─── Records provided ───

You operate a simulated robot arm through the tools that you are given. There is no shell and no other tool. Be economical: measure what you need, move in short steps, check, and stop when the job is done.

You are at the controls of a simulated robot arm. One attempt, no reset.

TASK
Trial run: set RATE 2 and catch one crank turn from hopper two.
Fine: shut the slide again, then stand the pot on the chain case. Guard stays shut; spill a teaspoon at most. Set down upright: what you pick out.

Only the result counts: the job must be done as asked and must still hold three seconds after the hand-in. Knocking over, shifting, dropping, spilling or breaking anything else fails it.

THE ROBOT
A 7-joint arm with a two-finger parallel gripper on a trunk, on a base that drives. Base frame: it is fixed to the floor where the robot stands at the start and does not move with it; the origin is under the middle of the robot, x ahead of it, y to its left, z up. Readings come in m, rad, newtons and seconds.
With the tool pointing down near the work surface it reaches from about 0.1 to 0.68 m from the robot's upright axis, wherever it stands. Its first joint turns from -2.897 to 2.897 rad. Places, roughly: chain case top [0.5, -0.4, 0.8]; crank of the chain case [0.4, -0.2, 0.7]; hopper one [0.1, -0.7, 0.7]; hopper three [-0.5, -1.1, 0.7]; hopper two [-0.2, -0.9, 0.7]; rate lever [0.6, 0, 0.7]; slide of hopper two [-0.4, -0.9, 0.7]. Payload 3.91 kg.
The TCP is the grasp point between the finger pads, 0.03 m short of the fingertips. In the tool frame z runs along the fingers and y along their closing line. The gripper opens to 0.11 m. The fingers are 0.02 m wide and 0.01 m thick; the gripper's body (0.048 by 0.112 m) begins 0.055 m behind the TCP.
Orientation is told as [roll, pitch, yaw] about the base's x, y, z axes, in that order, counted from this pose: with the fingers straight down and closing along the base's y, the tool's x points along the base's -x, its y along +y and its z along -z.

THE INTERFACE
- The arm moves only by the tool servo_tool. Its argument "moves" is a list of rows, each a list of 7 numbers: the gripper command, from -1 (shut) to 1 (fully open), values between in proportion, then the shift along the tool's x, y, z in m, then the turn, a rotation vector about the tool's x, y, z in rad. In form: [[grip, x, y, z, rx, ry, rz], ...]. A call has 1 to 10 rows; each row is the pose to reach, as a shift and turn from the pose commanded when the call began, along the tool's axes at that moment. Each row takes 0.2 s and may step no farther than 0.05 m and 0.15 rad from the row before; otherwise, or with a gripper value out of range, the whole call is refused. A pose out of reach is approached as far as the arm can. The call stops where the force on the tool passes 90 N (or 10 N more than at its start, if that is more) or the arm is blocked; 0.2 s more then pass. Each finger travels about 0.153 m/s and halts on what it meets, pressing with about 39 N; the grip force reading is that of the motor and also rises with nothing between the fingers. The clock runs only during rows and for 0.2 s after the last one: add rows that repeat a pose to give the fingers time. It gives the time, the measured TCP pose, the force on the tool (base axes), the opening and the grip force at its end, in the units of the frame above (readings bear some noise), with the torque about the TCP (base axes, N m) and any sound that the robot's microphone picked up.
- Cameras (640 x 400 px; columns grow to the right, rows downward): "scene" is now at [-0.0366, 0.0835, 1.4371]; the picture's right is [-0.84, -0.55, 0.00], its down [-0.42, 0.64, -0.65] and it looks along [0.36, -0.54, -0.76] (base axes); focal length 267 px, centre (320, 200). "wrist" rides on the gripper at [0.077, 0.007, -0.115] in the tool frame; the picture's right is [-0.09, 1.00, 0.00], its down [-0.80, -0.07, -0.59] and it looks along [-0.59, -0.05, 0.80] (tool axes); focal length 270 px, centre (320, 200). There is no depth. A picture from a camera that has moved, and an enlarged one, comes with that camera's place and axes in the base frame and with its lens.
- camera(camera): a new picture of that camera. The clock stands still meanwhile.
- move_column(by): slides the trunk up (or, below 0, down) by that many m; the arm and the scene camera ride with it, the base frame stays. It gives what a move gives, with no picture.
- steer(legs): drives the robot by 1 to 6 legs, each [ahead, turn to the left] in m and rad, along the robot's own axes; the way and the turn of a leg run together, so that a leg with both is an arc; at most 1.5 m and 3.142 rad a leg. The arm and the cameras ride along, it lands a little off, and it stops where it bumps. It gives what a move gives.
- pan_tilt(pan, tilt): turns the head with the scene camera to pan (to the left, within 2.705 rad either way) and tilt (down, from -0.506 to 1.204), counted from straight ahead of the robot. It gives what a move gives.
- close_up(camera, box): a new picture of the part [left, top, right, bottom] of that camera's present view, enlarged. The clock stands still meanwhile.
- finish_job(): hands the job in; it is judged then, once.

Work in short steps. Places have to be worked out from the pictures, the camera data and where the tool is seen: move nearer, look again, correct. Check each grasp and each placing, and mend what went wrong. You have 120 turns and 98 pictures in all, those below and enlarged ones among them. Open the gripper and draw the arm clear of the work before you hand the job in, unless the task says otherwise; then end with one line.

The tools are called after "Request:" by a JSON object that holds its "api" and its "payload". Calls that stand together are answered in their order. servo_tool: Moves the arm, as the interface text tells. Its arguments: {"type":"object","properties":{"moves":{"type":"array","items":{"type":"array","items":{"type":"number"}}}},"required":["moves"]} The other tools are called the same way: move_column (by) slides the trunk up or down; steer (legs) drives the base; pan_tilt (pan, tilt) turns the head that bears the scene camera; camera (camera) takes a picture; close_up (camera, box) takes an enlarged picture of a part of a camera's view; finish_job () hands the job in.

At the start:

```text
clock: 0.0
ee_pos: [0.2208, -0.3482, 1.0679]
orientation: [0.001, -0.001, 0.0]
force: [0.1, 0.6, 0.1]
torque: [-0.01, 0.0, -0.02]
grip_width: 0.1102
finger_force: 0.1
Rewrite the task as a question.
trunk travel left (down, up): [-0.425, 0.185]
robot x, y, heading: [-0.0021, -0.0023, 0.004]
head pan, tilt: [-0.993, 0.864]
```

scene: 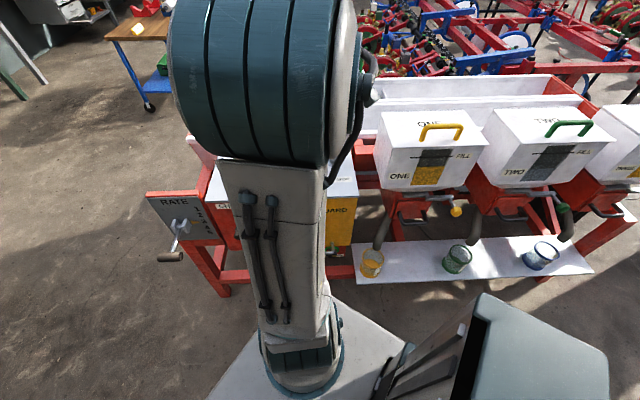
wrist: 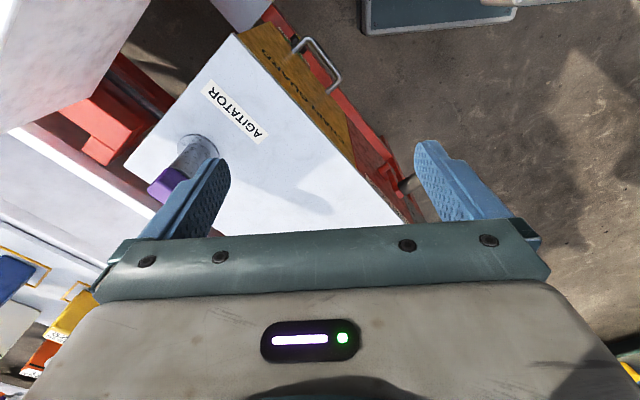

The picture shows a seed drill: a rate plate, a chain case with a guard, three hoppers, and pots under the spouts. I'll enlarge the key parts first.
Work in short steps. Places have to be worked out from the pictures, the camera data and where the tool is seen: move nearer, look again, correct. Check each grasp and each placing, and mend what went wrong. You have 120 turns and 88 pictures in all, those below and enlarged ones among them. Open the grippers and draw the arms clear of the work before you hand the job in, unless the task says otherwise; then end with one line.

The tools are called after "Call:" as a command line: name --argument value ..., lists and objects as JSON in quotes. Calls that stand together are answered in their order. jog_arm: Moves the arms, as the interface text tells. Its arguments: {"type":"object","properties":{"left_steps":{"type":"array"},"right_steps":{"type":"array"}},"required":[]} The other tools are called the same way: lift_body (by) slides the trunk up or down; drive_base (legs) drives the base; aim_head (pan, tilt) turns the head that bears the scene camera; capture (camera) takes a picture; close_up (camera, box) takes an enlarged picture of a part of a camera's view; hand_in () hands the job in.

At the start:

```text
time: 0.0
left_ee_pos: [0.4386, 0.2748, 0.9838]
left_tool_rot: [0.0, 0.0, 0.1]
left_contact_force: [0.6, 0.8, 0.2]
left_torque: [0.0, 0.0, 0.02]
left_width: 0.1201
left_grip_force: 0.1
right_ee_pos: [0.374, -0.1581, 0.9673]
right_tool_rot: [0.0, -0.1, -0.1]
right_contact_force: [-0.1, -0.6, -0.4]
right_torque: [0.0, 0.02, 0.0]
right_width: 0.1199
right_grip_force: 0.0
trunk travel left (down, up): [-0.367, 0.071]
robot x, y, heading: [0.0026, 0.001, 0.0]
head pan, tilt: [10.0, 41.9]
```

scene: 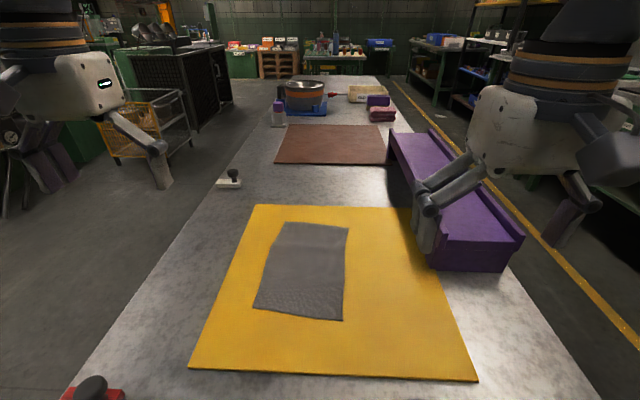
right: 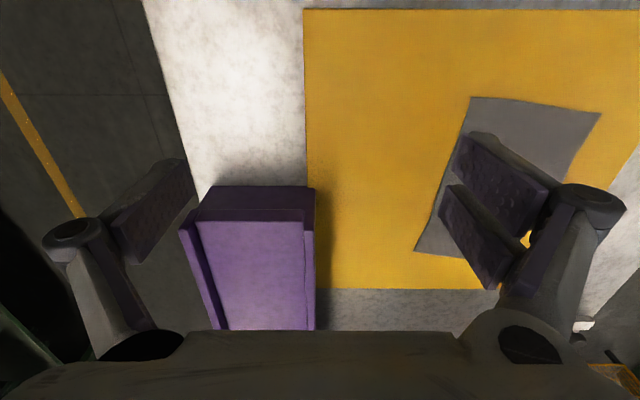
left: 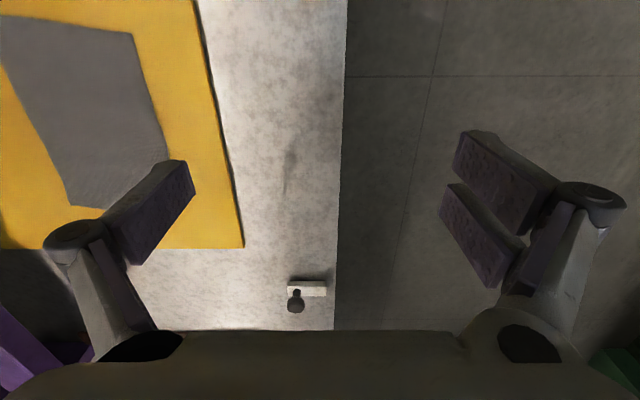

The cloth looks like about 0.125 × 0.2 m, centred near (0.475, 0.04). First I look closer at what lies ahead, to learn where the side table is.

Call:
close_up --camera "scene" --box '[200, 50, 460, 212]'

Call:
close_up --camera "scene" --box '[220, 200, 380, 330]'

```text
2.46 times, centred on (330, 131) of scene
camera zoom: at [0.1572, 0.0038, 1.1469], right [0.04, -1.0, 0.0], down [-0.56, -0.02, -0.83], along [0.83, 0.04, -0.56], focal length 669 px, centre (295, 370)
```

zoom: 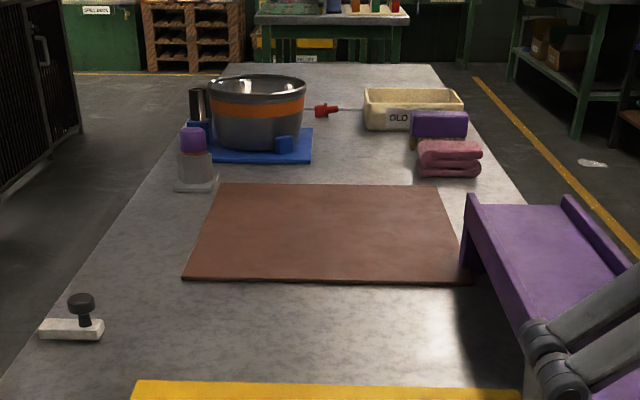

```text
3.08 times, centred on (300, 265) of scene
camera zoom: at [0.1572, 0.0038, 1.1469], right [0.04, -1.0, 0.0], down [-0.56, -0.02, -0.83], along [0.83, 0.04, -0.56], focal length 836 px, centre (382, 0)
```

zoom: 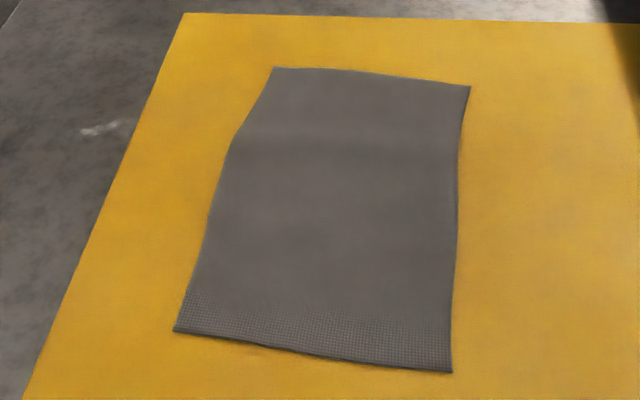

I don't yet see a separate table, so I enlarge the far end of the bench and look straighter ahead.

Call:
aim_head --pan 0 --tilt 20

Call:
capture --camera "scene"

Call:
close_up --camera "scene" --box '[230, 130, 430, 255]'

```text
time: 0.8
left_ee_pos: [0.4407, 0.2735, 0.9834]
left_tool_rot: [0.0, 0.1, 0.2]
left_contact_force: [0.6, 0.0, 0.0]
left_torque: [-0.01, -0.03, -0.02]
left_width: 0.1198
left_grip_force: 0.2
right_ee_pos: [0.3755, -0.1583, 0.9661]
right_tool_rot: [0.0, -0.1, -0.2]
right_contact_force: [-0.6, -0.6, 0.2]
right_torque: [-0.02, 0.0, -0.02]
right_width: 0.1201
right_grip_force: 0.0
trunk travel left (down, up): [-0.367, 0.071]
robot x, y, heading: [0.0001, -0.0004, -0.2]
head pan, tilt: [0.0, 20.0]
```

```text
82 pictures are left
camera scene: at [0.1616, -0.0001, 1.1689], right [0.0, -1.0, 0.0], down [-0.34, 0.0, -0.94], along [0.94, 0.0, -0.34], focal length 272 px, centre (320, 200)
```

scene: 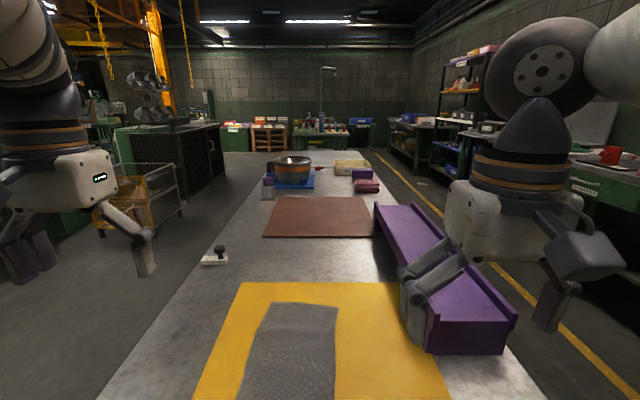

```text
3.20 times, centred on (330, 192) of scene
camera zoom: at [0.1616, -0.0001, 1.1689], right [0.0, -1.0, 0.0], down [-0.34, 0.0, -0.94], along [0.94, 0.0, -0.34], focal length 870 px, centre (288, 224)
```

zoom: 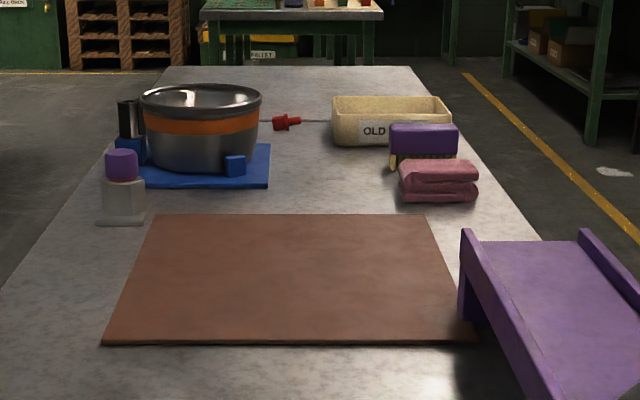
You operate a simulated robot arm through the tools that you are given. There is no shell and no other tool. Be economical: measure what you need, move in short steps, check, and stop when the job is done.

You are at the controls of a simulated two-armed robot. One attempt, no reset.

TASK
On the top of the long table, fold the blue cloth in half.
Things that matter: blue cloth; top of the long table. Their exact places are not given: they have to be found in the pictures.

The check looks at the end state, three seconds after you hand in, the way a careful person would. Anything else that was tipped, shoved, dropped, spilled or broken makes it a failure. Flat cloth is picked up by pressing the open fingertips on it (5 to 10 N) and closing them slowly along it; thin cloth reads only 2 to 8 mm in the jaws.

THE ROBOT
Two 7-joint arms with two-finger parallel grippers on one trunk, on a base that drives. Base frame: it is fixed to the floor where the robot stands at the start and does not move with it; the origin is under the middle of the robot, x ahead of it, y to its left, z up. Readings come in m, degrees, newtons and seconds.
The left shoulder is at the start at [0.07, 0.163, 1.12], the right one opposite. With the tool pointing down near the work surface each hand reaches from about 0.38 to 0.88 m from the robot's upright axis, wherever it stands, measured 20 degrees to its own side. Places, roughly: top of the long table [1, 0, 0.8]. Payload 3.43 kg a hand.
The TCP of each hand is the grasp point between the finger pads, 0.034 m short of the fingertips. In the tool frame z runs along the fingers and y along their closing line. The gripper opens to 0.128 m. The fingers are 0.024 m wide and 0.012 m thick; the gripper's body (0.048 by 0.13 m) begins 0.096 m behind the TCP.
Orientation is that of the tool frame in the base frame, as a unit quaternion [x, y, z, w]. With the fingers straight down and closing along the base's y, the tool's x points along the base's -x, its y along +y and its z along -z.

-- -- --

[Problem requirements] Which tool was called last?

───

[Problem requirements] Write out only the lines that run from the line containing "On the top of" through the line containing "Things that matter: blue", both included, exactly as they appear above.

[In response]
On the top of the long table, fold the blue cloth in half.
Things that matter: blue cloth; top of the long table. Their exact places are not given: they have to be found in the pictures.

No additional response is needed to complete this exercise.